Of course, cut off from the truth, we are cut off from being, and thus condemn ourselves to insanity, to rot in the noxious vapors and mirages of our decaying souls. And it is here, through this void, that we embrace the demonic and prepare ourselves for enslavement to the demonic.
> We can’t know what heaven is like at all so it’s likely that whatever we think of as heaven is actually much more applicable to some kind of hell.
Your comment reminds me of the Twilight Zone episode "A Nice Place to Visit". Henry Valentine's eternal punishment is to always get what he wants. At first he thinks he's gone to heaven, it takes him a month of always getting everything he wants to realise he's actually been damned to hell.
But that saying, authored by Milton in Paradise Lost, is ascribed to Lucifer/Satan. Not exactly a fountain of wisdom and good judgement.
Also, Milton wasn't particularly orthodox, but in conventional Christian theology Satan is not said to rule in Hell- he suffers with the rest of us.
In an absolute sense, though, it would only be better to rule in Hell than to serve in Heaven if the status of a servant in Heaven was worse than that of a ruler in Hell. Status is relative, but not only relative to the other participants in the study - it's relative to the entire population. I'd prefer to get $10 and have one neighbor get $20 than $8 and $5, because the wealth of millions of people establish the price of goods to me, not one person getting a little more. In a world where a million people get $0, I get $10, and someone else gets $20, I'm relatively wealthier than if a million people still got $0, I got $8, and my neighbor got $5.
Yeah, it might be more economically rational to seek to get $8 million if the entire world was going to get $20 million if I didn't take the option, but then there's the old saying "a rising tide lifts all boats..."
> So, one place has us separated from everyone, in a lake of fire, and burning non-stop. Satan will be there, too.

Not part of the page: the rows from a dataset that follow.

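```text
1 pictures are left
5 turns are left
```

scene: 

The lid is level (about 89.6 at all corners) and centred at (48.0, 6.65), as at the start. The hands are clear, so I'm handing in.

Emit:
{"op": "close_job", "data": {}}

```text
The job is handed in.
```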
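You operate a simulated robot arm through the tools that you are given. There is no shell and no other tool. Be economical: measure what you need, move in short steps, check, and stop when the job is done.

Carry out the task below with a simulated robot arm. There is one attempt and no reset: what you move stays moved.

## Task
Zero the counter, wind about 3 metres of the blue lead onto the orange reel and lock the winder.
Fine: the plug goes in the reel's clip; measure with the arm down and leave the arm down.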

This is a curious statement, as the subject is Dante, and the "Inferno" shows us not a huge lake of fire with all the damned burning within it, but rather a diverse Hell in which one's torment reflects one's vices. This has a theological resonance, as the very nature of Hell is first and foremost the fulfillment of one's corrupt and sinful desires, it is God letting you have exactly what you want, your dark little heart's desire (the logical outcome of having been created a free being; Matthew 6:21[0] captures this quite nicely). When you die, your orientation becomes fixed forever, and if it isn't on the Summum Bonum, the Highest Good, the only thing capable of satisfying Man's heart, then it will be some lesser real or apparent good. This is the consummation of utter hopelessness and despair.
And what is at the very center of Hell in the "Inferno" if not a lake of fire? An absolutely frigid place, a frozen lake, with Satan lodged permanently in the ice up to his waist, with every flap of his wings making the place even colder. Fire is actually a better metaphor for God (even when we speak of the fire of God's just wrath, a kind of friction resulting from our evil will colliding with the Will of God). If God is the Logos, and Logos is like fire, and God so often is represented by fire, by its dynamism, then the opposite is the lifelessness of sin, a world of ice and death, a cold void.
>The secret of Hell, I think, is that you get there before death. By doing evil things, you invite an evil mentality into your mind which will prey on you as you become more feeble.
That's the Christian orthodox view btw -- that you make your own hell by your stance and action (in which view, hell is not an actual place, even in another dimension, with fire pits and demons, but just your resentment and the distance you feel from God's love).
".?.?. those who find themselves in hell will be chastised by the scourge of love. How cruel and bitter this torment of love will be! For those who understand that they have sinned against love, undergo no greater suffering than those produced by the most fearful tortures. The sorrow which takes hold of the heart, which has sinned against love, is more piercing than any other pain. It is not right to say that the sinners in hell are deprived of the love of God .?.?. But love acts in two ways, as suffering of the reproved, and as joy in the blessed!" (Saint Isaac of Syria).
That we must change for Heav'n, this mournful gloom
For that celestial light? Be it so, since he
Who now is Sovran can dispose and bid
What shall be right: fardest from him is best
Whom reason hath equald, force hath made supream
Above his equals. Farewel happy Fields
Where Joy for ever dwells: Hail horrours, hail
Infernal world, and thou profoundest Hell
Receive thy new Possessor: One who brings
A mind not to be chang'd by Place or Time.
The mind is its own place, and in it self
Can make a Heav'n of Hell, a Hell of Heav'n.
What matter where, if I be still the same,
And what I should be, all but less then he
Whom Thunder hath made greater? Here at least
We shall be free; th' Almighty hath not built
Here for his envy, will not drive us hence:
Here we may reign secure, and in my choyce
To reign is worth ambition though in Hell:
Better to reign in Hell, then serve in Heav'n.